One other item of note is that Gordon played almost the entire game with replacement level linemates. What does that mean exactly? Well, given the run of injuries the Oilers have encountered early in the season, within the last few games they have recalled both Ryan Jones and Tyler Pitlick, who started the season with the Barons in Oklahoma City. Jones has played many games in the Oiler bottom six, but is typically overwhelmed when given anything beyond 4th line responsibilities. This was Tyler Pitlick's first NHL game. The only reason this line could have been considered the Oilers' third line on the night is because the 4th line is entirely constructed of players who likely aren't among the team's 12 best forwards when they have a healthy roster.
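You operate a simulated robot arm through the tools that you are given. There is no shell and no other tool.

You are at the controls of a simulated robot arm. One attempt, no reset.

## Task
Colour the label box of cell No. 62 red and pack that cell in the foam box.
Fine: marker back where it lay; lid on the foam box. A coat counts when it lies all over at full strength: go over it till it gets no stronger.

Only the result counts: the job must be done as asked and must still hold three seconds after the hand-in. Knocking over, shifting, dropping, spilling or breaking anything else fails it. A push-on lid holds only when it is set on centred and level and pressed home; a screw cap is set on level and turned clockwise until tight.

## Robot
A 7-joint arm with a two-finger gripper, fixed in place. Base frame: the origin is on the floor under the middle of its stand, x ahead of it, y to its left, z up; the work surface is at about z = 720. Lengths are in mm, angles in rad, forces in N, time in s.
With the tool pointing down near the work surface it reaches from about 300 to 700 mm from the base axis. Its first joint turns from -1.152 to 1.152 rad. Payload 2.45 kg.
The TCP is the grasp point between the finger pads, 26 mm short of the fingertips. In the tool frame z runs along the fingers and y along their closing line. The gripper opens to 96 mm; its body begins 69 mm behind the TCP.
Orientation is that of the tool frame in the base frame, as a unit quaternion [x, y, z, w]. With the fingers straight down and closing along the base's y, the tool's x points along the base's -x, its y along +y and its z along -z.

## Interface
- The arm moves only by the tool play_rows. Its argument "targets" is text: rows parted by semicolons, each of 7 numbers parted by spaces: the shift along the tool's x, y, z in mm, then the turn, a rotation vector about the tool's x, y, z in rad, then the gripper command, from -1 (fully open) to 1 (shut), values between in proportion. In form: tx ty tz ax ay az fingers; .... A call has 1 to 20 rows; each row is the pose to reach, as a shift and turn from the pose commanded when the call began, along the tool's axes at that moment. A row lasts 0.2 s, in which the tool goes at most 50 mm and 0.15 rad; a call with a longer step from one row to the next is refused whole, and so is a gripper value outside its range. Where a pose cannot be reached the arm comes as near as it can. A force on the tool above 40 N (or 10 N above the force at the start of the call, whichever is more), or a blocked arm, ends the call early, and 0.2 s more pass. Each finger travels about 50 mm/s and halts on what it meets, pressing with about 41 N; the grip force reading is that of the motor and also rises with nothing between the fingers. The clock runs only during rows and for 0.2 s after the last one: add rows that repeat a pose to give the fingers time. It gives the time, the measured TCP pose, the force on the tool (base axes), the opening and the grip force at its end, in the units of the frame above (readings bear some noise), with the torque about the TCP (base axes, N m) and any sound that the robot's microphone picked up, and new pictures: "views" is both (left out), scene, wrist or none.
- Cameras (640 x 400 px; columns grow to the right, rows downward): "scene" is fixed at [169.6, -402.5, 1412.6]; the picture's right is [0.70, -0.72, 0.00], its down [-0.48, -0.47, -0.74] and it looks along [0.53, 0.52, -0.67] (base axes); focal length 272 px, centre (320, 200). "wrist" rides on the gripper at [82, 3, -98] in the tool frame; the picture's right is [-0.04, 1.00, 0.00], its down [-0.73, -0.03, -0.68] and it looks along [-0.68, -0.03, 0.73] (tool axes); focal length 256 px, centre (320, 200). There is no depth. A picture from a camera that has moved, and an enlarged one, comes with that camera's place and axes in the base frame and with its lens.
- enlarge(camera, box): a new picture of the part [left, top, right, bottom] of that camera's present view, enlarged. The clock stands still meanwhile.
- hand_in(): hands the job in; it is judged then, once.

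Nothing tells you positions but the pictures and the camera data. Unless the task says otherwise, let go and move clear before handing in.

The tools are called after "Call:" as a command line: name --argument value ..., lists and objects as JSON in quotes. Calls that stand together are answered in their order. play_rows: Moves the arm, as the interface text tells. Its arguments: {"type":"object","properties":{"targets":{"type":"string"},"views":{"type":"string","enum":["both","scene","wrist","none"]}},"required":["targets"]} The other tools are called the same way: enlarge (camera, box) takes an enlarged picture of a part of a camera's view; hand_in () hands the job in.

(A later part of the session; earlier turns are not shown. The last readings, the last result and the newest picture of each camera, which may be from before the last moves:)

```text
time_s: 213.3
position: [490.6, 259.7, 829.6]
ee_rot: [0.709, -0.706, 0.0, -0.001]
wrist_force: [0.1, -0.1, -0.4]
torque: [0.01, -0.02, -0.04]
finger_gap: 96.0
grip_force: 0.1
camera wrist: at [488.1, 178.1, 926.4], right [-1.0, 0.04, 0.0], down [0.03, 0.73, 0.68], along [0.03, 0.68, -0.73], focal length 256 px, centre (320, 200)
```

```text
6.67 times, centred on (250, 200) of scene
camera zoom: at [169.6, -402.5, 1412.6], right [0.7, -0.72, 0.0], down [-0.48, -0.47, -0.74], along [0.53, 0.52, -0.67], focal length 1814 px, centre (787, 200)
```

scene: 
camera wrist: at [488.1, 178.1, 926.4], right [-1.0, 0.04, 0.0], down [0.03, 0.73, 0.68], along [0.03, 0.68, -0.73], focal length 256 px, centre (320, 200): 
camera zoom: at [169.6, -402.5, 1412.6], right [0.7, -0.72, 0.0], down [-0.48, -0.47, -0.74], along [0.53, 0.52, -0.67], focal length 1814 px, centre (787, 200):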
Lastly, Gordon was not matched up dramatically against any specific line that the Habs used in Tuesday's game, but the forward trio he spent the most time on the ice against was Montreal's EGG line (Eller, Gallagher, Galchenyuk)
So, let's summarize this:
- 10/19 on the face-off dot (53%)
- 17 of those draws took place in his own zone.
- 83% of his shifts began in his own end, while the other 17% were neutral zone starts. 0 offensive zone starts on the night.
- All six of the team's top offensive players had defensive zone start percentages of 25% or lower (75% or more of their shifts began in the neutral or offensive zones)
- Gordon played more minutes against the Habs top offensive line any other Canadiens forwards.
- While playing with replacement level players at even strength, the Oilers managed 43% of shot attempts with Gordon on the ice (12-15). Respectable given his deployment.
- Of Montreal's 15 shot attempts, 10 were blocked, including 6 by Gordon himself.
- The Oilers actually got more shots through to the net than the Habs did during Gordon's time on the ice (7-5).
- The Oilers outshot the Habs 7-4 with Gordon on the ice in 5v5 situations.
- The Oilers and Habs each scored one goal a piece at even strength during Gordon's TOI
- The Habs scored on their only shot attempt while Gordon was on the ice in a penalty killing situation.